You mean, how to organise your administration better?

No, I mean how to develop the IT industry. It's a very big industry, and accounts for Rs 3,600 crores (Rs 36 billion) in software export. By next March, we expect that it will have gone up to Rs 5,000 crores (Rs 50 billion). That's big money. So they have a very big stake in the state. And we have a very big stake in these gentlemen, who are leaders in this field.

Bangalore, because of its bad infrastructure, high cost of living and overcrowding, is rapidly losing much of its IT industry to other places in India like Hyderabad or Bombay. Do you think making Bangalore a showcase for the state will help to stem this outflow?

One of the major issues that I now propose to tackle is that of the infrastructure of Bangalore. I will definitely take care of this problem quickly.

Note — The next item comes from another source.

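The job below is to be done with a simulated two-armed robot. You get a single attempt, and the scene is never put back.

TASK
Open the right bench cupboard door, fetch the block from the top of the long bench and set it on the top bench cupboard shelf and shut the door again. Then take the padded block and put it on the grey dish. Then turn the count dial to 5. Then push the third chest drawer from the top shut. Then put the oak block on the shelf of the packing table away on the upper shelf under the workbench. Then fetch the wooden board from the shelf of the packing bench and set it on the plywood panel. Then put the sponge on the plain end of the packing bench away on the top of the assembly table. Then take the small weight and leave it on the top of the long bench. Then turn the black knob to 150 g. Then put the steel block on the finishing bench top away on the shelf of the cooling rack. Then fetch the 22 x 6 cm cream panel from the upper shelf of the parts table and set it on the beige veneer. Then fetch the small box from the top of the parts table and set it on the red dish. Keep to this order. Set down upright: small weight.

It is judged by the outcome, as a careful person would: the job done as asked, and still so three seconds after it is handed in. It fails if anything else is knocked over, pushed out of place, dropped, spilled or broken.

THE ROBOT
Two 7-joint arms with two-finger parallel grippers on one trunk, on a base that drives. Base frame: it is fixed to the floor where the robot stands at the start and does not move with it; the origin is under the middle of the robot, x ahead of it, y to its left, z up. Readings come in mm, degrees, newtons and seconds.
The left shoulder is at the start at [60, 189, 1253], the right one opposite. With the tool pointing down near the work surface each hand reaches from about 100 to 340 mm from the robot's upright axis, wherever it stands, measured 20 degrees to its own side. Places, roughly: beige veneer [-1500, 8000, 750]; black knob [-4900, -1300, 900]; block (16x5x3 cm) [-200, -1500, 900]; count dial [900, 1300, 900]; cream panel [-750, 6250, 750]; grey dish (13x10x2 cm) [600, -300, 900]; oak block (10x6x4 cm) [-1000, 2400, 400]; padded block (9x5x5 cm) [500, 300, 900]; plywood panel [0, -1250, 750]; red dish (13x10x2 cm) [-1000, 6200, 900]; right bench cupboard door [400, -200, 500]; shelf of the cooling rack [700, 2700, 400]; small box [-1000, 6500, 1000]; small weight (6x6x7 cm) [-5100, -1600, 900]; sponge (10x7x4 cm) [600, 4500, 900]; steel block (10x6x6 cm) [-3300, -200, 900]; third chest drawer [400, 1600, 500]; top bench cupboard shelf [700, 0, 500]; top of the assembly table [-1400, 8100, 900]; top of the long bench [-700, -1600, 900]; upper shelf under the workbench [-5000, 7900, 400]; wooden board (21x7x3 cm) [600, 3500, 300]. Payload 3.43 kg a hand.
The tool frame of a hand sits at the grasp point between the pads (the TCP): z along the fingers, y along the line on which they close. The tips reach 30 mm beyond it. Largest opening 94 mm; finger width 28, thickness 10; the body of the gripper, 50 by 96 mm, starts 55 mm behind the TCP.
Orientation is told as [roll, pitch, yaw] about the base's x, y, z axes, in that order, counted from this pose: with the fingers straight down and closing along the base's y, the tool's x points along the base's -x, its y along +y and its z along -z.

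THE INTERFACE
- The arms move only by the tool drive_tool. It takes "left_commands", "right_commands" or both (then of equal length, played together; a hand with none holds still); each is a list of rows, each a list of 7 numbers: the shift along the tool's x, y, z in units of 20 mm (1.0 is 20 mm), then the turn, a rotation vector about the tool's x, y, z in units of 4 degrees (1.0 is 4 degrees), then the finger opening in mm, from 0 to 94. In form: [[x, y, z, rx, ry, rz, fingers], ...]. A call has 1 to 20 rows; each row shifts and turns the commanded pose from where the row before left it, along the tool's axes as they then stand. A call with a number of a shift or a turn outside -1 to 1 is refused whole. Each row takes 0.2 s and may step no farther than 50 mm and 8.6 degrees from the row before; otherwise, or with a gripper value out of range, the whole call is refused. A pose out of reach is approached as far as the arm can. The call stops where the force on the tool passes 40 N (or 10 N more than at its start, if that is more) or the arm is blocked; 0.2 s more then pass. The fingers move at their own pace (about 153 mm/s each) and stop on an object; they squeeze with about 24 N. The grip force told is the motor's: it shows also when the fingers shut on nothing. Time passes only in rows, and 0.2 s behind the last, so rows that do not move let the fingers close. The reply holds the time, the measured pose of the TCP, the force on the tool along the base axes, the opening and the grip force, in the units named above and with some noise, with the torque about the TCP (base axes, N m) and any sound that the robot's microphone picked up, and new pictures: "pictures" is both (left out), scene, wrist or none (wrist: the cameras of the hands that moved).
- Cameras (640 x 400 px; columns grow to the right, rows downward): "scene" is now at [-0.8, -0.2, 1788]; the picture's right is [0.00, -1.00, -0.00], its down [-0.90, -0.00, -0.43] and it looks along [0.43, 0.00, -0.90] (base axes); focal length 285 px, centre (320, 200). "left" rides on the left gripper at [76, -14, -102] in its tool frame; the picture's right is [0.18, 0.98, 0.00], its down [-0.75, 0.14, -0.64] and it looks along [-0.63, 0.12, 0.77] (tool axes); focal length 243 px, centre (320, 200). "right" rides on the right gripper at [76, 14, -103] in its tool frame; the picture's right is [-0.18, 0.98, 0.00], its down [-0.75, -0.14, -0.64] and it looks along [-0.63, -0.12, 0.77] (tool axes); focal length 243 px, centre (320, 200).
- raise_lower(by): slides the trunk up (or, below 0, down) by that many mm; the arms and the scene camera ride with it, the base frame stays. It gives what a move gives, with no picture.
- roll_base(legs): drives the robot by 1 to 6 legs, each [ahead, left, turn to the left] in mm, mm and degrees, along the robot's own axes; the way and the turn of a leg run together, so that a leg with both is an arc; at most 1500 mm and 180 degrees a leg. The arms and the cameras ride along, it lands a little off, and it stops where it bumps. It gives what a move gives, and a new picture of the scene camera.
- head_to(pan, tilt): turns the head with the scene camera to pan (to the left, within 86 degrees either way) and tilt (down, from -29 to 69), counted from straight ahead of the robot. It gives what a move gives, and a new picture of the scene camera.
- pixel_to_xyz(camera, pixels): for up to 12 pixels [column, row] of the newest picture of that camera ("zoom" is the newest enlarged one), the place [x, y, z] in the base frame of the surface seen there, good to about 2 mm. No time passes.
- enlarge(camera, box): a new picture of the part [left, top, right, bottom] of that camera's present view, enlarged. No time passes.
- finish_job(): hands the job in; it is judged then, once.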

Do you think Chandrababu Naidu's success in this field over the past five years, and his re-election, have made many Indian political leaders like you feel that its good to be IT-savvy?

If someone can adapt himself to use whatever is available make administration sharper -- its reflexes sharper -- then one should go in for it. I certainly agree that Chandrababu Naidu is doing the right thing.

Are your ministers also following in your footsteps and wanting to get IT-savvy?

Let them. I would love them to do it.

Have you left the choice to them? Or have you only asked them to start becoming technology literate?

It depends on them. I hear now that Agriculture Minister Mallikarjun Kharge is interested, and is trying to educate himself in computer use. I think he should go at it with enthusiasm. I have told the education ministers already that they must depend upon IT to help them organise primary, secondary, higher and technical education properly. I want them all to take the IT path quickly.

Do you have time at all to surf now?

Yes, I still do sometimes, because I enjoy it immensely.